Task instructions:
(a) From the listing below, copy only the lines running from the line that contains "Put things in" to the line that contains "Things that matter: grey", both included.
(b) Produce the text that comes next in the given text.

======== Source data

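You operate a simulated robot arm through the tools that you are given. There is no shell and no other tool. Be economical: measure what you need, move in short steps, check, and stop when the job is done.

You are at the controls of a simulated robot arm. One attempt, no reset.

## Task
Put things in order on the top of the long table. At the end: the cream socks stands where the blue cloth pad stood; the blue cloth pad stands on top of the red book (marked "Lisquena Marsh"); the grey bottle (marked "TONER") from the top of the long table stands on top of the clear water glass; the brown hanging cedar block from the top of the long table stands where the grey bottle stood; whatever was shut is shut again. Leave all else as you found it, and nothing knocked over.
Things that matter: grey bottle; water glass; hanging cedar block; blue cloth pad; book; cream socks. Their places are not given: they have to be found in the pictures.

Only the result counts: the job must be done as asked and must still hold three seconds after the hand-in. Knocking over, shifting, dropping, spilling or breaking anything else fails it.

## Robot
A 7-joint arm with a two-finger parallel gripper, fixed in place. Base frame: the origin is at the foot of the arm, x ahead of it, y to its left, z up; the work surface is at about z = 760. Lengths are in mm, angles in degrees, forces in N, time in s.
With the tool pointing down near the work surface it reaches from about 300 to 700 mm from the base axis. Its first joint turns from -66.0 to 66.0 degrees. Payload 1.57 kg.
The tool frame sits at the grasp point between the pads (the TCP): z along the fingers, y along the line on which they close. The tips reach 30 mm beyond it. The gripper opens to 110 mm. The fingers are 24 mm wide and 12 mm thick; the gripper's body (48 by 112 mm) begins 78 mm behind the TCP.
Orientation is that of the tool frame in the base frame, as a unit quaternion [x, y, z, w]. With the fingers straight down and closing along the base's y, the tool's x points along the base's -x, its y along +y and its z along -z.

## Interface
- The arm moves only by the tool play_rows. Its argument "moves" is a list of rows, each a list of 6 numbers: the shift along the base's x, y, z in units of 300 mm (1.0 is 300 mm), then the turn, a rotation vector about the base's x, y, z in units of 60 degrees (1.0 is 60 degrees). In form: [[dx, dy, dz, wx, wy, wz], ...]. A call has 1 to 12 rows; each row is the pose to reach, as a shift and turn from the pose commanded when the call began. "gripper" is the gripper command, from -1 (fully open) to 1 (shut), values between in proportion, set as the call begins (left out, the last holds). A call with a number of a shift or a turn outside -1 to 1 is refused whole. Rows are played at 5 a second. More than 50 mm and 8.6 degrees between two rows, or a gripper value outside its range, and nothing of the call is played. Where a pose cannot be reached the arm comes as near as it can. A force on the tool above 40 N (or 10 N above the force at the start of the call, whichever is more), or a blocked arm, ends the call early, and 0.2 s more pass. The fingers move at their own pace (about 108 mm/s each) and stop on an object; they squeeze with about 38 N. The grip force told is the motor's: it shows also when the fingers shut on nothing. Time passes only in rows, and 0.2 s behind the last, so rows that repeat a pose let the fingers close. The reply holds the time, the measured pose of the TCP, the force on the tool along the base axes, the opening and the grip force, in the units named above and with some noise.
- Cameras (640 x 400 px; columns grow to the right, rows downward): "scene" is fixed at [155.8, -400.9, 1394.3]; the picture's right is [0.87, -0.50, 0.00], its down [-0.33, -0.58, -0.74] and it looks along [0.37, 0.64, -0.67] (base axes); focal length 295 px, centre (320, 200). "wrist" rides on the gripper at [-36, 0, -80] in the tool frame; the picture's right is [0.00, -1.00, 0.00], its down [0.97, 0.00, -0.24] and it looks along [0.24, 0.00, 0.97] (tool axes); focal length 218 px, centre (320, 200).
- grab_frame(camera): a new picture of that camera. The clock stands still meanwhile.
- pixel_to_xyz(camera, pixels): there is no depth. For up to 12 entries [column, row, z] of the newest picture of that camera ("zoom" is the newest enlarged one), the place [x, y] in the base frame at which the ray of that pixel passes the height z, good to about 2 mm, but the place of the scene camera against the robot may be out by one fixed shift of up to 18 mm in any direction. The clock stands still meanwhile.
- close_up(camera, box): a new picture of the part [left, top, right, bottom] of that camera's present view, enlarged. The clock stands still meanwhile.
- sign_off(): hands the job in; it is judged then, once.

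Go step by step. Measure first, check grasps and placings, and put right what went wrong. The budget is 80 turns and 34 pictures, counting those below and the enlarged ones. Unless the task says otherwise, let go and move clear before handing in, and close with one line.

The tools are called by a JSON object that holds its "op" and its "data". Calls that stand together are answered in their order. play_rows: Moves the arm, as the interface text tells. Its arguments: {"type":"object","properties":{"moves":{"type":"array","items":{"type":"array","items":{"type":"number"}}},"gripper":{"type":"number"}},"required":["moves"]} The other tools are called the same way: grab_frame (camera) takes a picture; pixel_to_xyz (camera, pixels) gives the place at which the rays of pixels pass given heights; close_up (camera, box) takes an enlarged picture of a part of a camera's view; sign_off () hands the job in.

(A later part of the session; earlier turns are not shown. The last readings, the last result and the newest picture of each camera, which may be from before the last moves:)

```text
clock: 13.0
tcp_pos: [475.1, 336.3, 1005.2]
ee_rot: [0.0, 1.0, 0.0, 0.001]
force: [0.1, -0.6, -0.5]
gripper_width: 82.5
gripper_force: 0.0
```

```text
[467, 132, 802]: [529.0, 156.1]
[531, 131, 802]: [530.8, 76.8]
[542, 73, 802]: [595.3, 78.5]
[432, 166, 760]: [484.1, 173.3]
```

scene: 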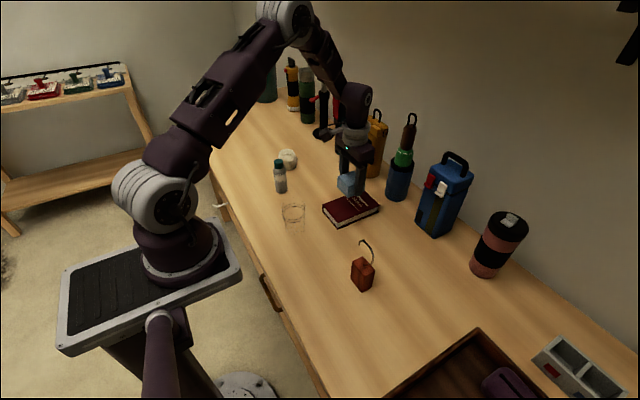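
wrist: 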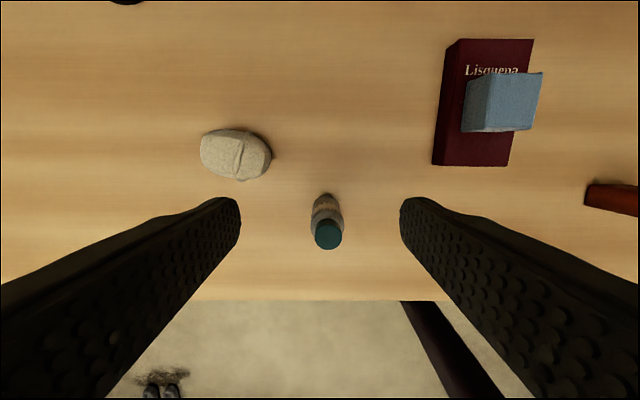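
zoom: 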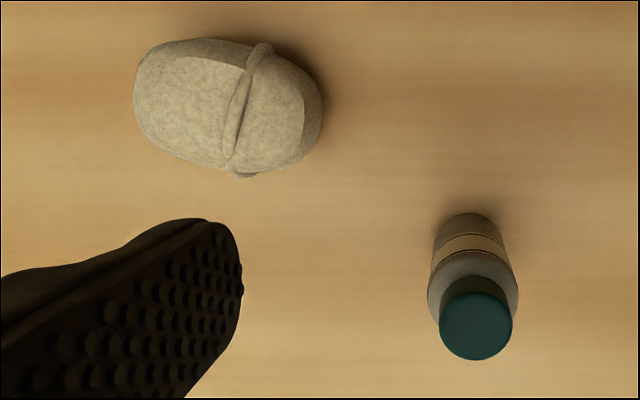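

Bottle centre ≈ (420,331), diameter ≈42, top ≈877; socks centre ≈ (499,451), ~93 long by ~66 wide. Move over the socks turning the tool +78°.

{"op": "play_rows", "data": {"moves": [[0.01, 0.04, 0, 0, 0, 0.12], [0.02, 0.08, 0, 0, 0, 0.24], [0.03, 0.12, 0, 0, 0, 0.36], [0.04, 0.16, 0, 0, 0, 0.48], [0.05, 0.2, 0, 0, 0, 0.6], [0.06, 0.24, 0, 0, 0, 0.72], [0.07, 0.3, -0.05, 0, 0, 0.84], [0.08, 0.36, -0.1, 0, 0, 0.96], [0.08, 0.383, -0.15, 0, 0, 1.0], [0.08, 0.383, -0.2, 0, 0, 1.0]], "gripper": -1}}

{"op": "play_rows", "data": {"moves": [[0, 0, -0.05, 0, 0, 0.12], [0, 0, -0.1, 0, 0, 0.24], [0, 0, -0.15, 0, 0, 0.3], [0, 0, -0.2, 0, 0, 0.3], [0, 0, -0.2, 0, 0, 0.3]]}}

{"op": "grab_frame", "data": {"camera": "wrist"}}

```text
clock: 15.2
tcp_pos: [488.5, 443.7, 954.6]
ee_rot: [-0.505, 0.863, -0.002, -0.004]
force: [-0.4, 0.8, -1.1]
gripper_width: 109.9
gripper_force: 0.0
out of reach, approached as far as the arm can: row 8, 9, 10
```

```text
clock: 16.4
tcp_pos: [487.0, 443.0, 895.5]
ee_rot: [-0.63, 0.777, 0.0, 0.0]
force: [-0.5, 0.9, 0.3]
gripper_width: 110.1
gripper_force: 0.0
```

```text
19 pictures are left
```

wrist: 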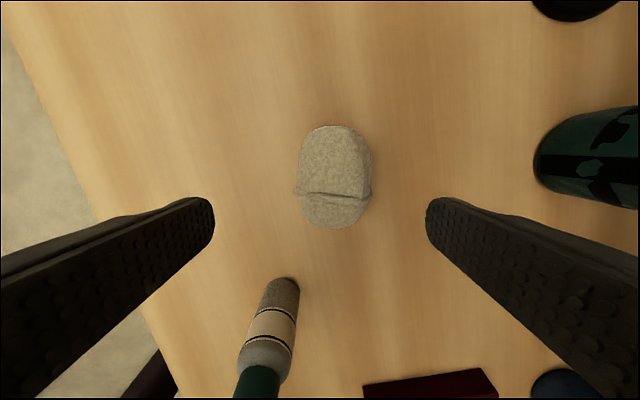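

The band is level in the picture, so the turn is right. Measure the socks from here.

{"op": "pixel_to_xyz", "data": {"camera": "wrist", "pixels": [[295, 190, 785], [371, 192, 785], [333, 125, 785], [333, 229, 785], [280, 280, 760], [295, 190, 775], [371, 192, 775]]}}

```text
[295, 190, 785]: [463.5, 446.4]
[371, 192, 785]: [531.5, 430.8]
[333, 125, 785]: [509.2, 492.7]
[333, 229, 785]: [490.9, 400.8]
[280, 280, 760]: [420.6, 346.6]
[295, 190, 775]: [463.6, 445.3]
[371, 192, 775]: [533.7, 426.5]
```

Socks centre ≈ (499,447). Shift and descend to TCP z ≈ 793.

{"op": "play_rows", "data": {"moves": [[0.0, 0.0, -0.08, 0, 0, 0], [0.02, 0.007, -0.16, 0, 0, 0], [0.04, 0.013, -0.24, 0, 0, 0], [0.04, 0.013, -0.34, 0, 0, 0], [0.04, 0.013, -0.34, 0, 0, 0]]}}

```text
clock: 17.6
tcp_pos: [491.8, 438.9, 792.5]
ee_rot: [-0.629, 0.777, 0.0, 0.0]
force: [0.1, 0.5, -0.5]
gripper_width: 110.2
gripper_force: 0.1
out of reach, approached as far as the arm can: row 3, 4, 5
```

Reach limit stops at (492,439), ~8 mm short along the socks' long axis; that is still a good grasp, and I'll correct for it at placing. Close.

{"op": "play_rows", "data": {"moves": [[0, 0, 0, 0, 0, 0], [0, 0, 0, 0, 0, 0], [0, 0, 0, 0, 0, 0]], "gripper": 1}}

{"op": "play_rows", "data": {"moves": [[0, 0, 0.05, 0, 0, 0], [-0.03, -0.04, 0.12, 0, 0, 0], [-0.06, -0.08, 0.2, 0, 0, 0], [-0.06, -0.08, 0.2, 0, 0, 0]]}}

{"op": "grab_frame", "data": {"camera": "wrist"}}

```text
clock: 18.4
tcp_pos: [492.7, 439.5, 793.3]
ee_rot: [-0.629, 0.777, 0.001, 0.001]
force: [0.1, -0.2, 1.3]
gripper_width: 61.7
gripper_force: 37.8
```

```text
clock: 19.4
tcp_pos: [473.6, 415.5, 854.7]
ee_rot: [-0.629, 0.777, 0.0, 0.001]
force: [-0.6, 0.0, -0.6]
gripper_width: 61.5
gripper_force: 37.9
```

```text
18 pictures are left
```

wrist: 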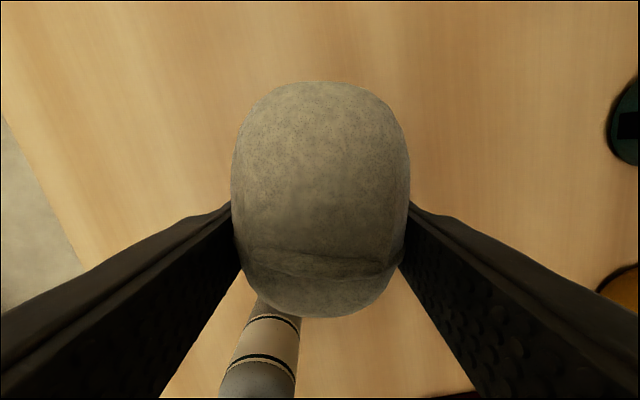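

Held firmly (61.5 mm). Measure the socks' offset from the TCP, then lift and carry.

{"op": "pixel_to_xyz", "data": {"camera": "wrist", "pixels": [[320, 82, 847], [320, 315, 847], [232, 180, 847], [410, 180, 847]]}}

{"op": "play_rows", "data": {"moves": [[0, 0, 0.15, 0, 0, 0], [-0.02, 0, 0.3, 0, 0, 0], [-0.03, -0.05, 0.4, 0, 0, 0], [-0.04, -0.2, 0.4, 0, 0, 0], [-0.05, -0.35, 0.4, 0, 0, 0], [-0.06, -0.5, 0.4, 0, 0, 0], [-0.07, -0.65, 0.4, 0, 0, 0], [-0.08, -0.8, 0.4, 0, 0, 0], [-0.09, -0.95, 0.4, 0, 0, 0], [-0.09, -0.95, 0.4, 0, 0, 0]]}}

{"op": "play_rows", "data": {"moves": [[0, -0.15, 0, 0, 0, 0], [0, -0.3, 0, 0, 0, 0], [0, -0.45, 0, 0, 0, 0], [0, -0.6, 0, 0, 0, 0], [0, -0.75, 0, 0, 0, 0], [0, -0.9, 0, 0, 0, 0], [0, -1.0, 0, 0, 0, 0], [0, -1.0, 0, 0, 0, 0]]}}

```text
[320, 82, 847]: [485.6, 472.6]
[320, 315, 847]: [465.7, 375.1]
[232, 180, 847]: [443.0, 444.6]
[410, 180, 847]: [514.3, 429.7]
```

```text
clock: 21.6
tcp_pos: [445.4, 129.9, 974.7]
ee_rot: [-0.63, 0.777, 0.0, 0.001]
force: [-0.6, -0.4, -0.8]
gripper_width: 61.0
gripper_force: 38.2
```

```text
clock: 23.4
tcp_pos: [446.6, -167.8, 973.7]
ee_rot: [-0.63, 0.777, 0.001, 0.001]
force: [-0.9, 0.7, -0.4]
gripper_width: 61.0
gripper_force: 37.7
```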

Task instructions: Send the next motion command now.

================
======== Given text

Çanakkale Marşı, bestekârı Kemânî Kevser Hanım.
[18]

Kevser Hanım tarafından bestelendiği belirtilen ve ikişer mısralı on iki bentten oluşan marşın sözleri şöyledir:
Çanakkale Kahramanlarının Hatırası


Atar çavuş atar vururlar seni
Ölmeden mezara koyarlar seni
Of gençliğim eyvah
***
Çanakkale içini duman bürür
Kırk altıncı fırkanın nâmı yürür
Of gençliğim eyvah
*** 
 Çanakkale içinde dolu bir testi
Analar babalar ümidi kesti
Of gençliğim eyvah
***
Çanakkale içinde sıra serviler
Altında yatıyor arslan şehitler

Of gençliğim eyvah
***
Çanakkale boğazı dardır geçilmez
Kan olmuş suları bir tas içilmez
Of gençliğim eyvah
***
Çanakkale içinde bir sarı yılan

Osmanlının tayyaresi durdurur dîvan
Of gençliğim eyvah
***
Çanakkale sende vurdular beni
Nişanlımın mendiline sardılar beni
Of gençliğim eyvah
***
Çanakkale sende yatar bir selvi
Kimimiz nişanlı kimimiz evli
Of gençliğim eyvah
***
Atar İngiliz atar pişman olursun
Kan alıcı fırkaya kurban olursun

Of gençliğim eyvah
***
İstanbul’dan çıktım başım selamet
Çanakkale’ye varmadan koptu kıyamet
Of gençliğim eyvah
***
 Çanakkale seni duman bürüdü
Ali Kemal Bey’in nâmı yürüdü

Of gençliğim eyvah
 ***
 Tayyâre ile uçarız, dağlar aşarız
Bize tayyâreci derler, düşmanları yıkarız
Of gençliğim eyvah

Görüldüğü gibi “Çanakkale Marşı”

================

Answer list:
(a)
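Put things in order on the top of the long table. At the end: the cream socks stands where the blue cloth pad stood; the blue cloth pad stands on top of the red book (marked "Lisquena Marsh"); the grey bottle (marked "TONER") from the top of the long table stands on top of the clear water glass; the brown hanging cedar block from the top of the long table stands where the grey bottle stood; whatever was shut is shut again. Leave all else as you found it, and nothing knocked over.
Things that matter: grey bottle; water glass; hanging cedar block; blue cloth pad; book; cream socks. Their places are not given: they have to be found in the pictures.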

(b)
adıyla yayımlanan bu eserin sözleri ile başta nakaratı olmak üzere bugünkü
bildiğimiz Çanakkale türküsü arasında bariz benzerlikler vardır. Marşın
sözlerindeki “Çanakkale sende vurdular beni/Nişanlımın mendiline sardılar
beni; Çanakkale içinde dolu bir testi/Analar babalar ümidi kesti; Çanakkale
sende yatar bir selvi/Kimimiz nişanlı kimimiz evli”
ifadeler buna
örnektir.

Sözlerin üstünde yazan
“Çanakkale Kahramanlarının Hatırası” ibaresi, bize bu marşın Çanakkale’deki
askerlerimizin kahramanlıklarının hatırasını yaşatmak amacıyla bestelenmiş
olduğunu düşündürmektedir. Zira Çanakkale Harbi sırasında Harbiye
Nezareti’nin teşvik ettiği “harp edebiyatı” kapsamında kimi şiirlerin marş
olarak besteletildiğini biliyoruz.
[19]

Harbiye Nezareti bu kampanya
dahilinde Çanakkale’deki askerlerimizin kahramanlık ve fedakarlıklarını
anlatan eserlerin yazılmasını teşvik etmiş hatta bu maksatla Temmuz 1915’de
edebiyatçı, müzisyen ve ressamlardan oluşan bir heyeti Çanakkale harp
sahasına götürmüştür.
[20]
İşte bu kampanya dahilinde yazıldığını düşündüğümüz ve yine bugünkü Çanakkale türküsünün sözlerini hatırlatan bir diğer şiir Destancı Mustafa’ya[21]

aittir. Destancı Mustafa’nın tek sahife halinde bastırıp “30 Para”dan
sattığı “Çanakkale Şarkısı”(Ek-2)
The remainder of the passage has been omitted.